Try their approach: For your headline use a quote from a potential customer stating exactly the problem that you’re solving.
Do be very very specific
Unbounce’s landing page is a great example of copywriting in many aspects, but what I like most about it is how straight-to-the-point the headline is:
This headline is good because:
- it describes exactly what the software does
- it mentions the pain that it’s removing from the potential customer—”without I.T.” (marketers won’t need an entire team of designers, copywriters and developers to create a landing page)
DO talk about the desired outcomes
Note how Mint are talking about the desired outcomes of using their app.
People who wonder where their money is going would surely want to “take control” and “spend smarter”.
Now let’s move on to the second most important element on your landing page:
The call to action
Your landing page has one goal—to convince visitors to take one single action.
This action could be filling a form, giving out their email, registering, starting a free trial and so on.
And whether they do what you want them to do depends a lot on what your call to action (CTA) says.
You have about 30 characters to tell your visitors why they should click on your CTA.
Those characters are your CTA copy. You have to choose wisely.
Let’s take a look at some call to action DOs and DON’Ts:
DON’T ever use these words in your CTA copy
- Go. Go where? What happens when I go there? This doesn’t say anything. It’s just there because the button has to be called something.
- Continue. Same problem. Continue to what?
- Subscribe. Okay, but what’s my motivation to subscribe? What if you’re a spammer?
- Register. Why? I have accounts in at least 100 websites. I don’t want more of these.
- Submit. That must be the worst of all. Why should I submit my data to you? What do I get in return?
These are all action verbs above which is good. Your CTA copy should imply that clicking it means doing something.
But these action verbs don’t give the visitor a reason to click. There is no motivation. The visitor doesn’t know exactly what will happen when they click. So, they prefer not to.
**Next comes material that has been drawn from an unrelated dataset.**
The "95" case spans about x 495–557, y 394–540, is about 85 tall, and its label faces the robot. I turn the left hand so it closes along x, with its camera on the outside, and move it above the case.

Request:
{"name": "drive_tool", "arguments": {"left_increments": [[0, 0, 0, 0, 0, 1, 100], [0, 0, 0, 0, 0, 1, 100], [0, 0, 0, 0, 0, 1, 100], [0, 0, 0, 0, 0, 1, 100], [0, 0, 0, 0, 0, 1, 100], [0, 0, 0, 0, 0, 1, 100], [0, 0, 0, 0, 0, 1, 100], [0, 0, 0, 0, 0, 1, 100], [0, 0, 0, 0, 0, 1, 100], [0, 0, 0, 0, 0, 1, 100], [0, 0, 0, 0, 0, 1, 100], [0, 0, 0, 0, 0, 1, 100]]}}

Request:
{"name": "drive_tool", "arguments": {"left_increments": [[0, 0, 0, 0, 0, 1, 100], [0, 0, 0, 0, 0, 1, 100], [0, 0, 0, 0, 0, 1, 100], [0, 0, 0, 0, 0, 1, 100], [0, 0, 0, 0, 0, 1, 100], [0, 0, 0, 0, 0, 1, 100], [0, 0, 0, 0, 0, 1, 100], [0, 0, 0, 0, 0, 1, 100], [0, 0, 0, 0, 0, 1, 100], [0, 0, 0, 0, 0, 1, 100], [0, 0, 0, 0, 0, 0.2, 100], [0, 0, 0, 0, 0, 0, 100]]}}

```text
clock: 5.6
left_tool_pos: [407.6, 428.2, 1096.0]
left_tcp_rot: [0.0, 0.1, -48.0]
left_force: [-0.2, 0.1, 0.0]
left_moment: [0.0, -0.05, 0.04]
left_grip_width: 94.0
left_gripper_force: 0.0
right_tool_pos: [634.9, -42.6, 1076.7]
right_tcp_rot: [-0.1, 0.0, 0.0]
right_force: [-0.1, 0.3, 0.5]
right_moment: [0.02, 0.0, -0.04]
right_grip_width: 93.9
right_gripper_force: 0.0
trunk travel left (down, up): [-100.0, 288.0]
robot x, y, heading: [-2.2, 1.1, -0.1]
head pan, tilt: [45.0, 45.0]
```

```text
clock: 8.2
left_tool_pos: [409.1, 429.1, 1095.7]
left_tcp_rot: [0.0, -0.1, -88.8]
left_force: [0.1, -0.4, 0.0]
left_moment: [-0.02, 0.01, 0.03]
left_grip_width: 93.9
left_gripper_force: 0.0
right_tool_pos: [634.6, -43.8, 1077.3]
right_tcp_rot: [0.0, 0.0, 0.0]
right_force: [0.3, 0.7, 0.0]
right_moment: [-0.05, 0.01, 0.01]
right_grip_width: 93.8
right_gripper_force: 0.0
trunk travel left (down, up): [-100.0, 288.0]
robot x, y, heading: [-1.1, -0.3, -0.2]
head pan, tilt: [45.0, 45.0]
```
Don’t put a CTA somewhere on the page just because everyone has one
Bringing this as an example again.
The CTA is disconnected from the headline. It doesn’t make sense to have it there or to have it say what it does:
Should I notify you that I create or will you notify me that I create? Most importantly, WHY?
Whatever… closes browser tab
And now let’s take a look at some good CTA copy examples:
DO use a benefit-oriented CTA
The easiest way to motivate someone to click on your CTA is by promising them that they are going to get something they want in return.
Do I want a heatmap? Hell, yeah!
This button could have said “Start your free trial” because that’s exactly what it does. Instead, it makes a promise that you’ll get something in return.
Another great example:
They do note that you’re starting a free trial, but the button is promising you to create a store. That’s what you’d want out of this app.
DO use context-specific calls to action
“Get started” and “Start your free trial” will always work on any website.
But they are generic CTAs and they don’t tell you why you should start a free trial or why you should get started at all. Again, no clear motivation.
That’s why I’d encourage you to test a context-specific call to action on your landing page. Like this one:
These guys are selling a tool for designers. “Start designing” is a more appropriate and specific call to action than “Get started”.
“Start designing” describes an action that potential customers would want to take.
Nobody really wants to “start a free trial” of anything. That’s often something they have to do in order to do something else.
The features and benefits
Sidenote: What is the difference between features and benefits?
A feature is what your software does.
A benefit is the desired outcome of using a specific feature.
As you can see they are tightly connected which makes it so hard to determine which is which.
On to the benefits and features DOs and DON’Ts:
DON’T mistake features for benefits
Obviously. But that’s easier said than done.
Let’s take a look at the websites of two live chat apps to help you get a better idea.
These aren’t benefits of using the app. These are features.
And though I am their potential customer, I have a hard time understanding why I should choose their product.
I get a vague idea that chat commands and co-browsing could be useful, but I don’t know why I need these yet.
Its entire landing page is focused on benefits only:
Let me try to illustrate the power of benefits with a few quick questions:
- Do business owners want to build relationships with their customers? Of course! This means loyal customers, which means recurring revenue.
- Do business owners want to increase their sales?
- Do business owners want to provide personalized service? They do, because this sets them apart from the competition and turns customers into fans. Happy customers recommend the app to their friends.
Back to website #1:
- Do business owners want “powerful features”? Meh, sure, they do. Whatever that means…
DON’T talk about the features only
The entire page of the first live chat tool is about the features of the app:
According to this copy, their potential customers are thinking:
We want chat commands!!! We want APIs! We want a chat paneeeel! (whatever it iiiss)
But I am in their target market and I’m thinking something like:
I want to increase my sales. If someone answers pre-sales questions immediately will that help? I heard about these live chat tools and I think I’m going to try one, but which one do I pick…
People have a hard time figuring out how a specific feature helps them.
And they won’t spend much time thinking about it.
Benefits trigger an emotional response. Emotional responses are immediate.
That’s why the “Increase your sales” heading will get people to read the text below it and the “Powerful features” heading won’t.
DO reinforce benefits with the help of features
The guys at WPCurve are pulling this off incredibly well:
See their formula?
Benefit + feature that provides it.
This is something worth trying on your landing page.
- Don’t talk about your product. Talk about your potential customers’ issues and desires. What problems do you solve for them? Why would they want to use your product? What’s in it for them?
- Don’t try to get fancy or creative with your headline. Be specific and succinct.
- When naming your call to action (CTA) describe exactly what will happen after the customer clicks. Try answering the questions: “What’s in it for them?”, “What do they get in return to clicking?”
- A feature is what your software does. A benefit is the desired outcome of using a specific feature. Use mainly benefits or back them up with features but never use features only.